I know a person who is writing her first novel. She might even finish it someday. When/if she submits it to her list of target publishers, I'm guessing she's got a 50:50 chance of it being accepted. Does that daunt you? Upset you? Intimidate you? Make you think the world is an unfair place? Oh, did I forget to mention that she's written probably fifty short stories and a couple dozen non-fiction articles and a couple dozen scientific grant proposals?

I know a person who sold the first novel she ever wrote to the first publisher she submitted it to, and prior to that had only written a few short stories and really nothing else. Does that daunt you? Upset you? Intimidate you? Make you think the world is an unfair place? Oh, did I mention that her novel is really not very good, and that she just happened to hit the right publisher on the right day with a book in the right genre of the right length that fit a slot the publisher desperately needed to fill?

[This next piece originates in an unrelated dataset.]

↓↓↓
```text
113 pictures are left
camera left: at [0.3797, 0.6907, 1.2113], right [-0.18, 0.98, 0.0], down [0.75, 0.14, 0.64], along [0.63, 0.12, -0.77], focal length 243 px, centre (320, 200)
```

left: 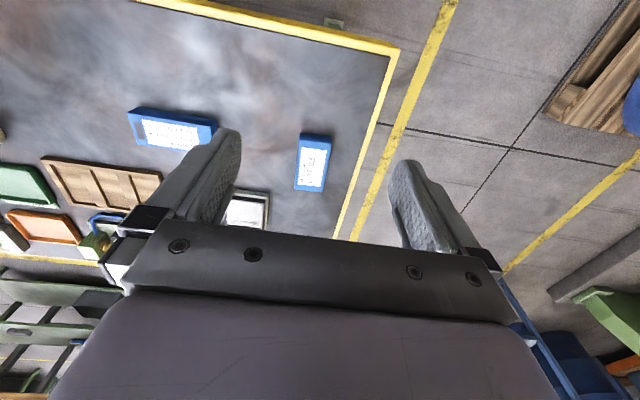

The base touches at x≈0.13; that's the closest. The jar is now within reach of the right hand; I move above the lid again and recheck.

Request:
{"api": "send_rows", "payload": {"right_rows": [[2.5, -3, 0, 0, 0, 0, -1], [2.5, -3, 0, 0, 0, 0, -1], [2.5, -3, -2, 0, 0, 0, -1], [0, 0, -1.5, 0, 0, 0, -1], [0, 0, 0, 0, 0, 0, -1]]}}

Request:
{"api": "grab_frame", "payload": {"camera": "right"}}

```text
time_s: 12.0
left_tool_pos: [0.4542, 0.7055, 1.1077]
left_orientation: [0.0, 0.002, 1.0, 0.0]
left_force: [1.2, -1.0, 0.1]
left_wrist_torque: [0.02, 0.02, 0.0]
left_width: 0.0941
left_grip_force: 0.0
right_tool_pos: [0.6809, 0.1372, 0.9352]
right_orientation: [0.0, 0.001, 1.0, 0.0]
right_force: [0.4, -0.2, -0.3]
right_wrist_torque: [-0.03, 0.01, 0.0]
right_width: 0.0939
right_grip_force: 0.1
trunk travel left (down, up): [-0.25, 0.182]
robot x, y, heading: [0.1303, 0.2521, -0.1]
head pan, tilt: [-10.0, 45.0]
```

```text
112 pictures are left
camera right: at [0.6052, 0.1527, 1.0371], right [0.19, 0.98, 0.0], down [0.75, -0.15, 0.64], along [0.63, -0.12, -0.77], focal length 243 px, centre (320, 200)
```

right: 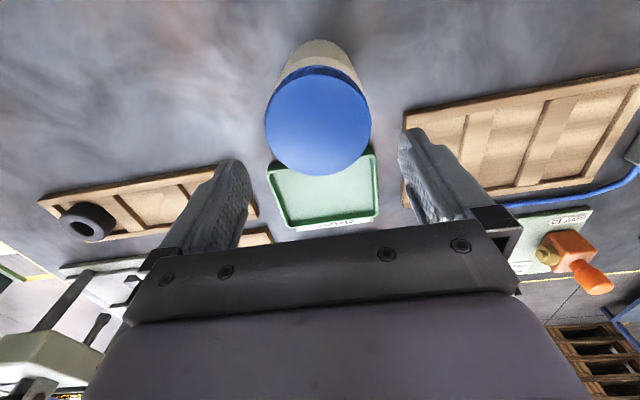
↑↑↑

Trying to decide what's 'average' is an exercise in futility. You can't possibly know anyone else's complete background and circumstances, and you can't logically compare anyone else's circumstances with your own.

Date: 2006-01-19 06:57 am (UTC)
From: [identity profile] coneycat.livejournal.com
Crap. My post here sounds much crankier than I intended it to. I apologize for the tone, but I think you need to think about the content.

Date: 2006-01-24 06:59 am (UTC)
From: [identity profile] darissk.livejournal.com
"I know a person who sold the first novel she ever wrote to the first publisher she submitted it to, and prior to that had only written a few short stories and really nothing else. Does that daunt you? Upset you? Intimidate you? Make you think the world is an unfair place? Oh, did I mention that her novel is really not very good, and that she just happened to hit the right publisher on the right day with a book in the right genre of the right length that fit a slot the publisher desperately needed to fill?"

Hell yes, it does. Out of all your examples, this one does make me feel the world is unfair. Unless said person is a saint :) But then, we knew nothing was fair and everything was luck, didn't we?:) At least no one can call me a hypocrite.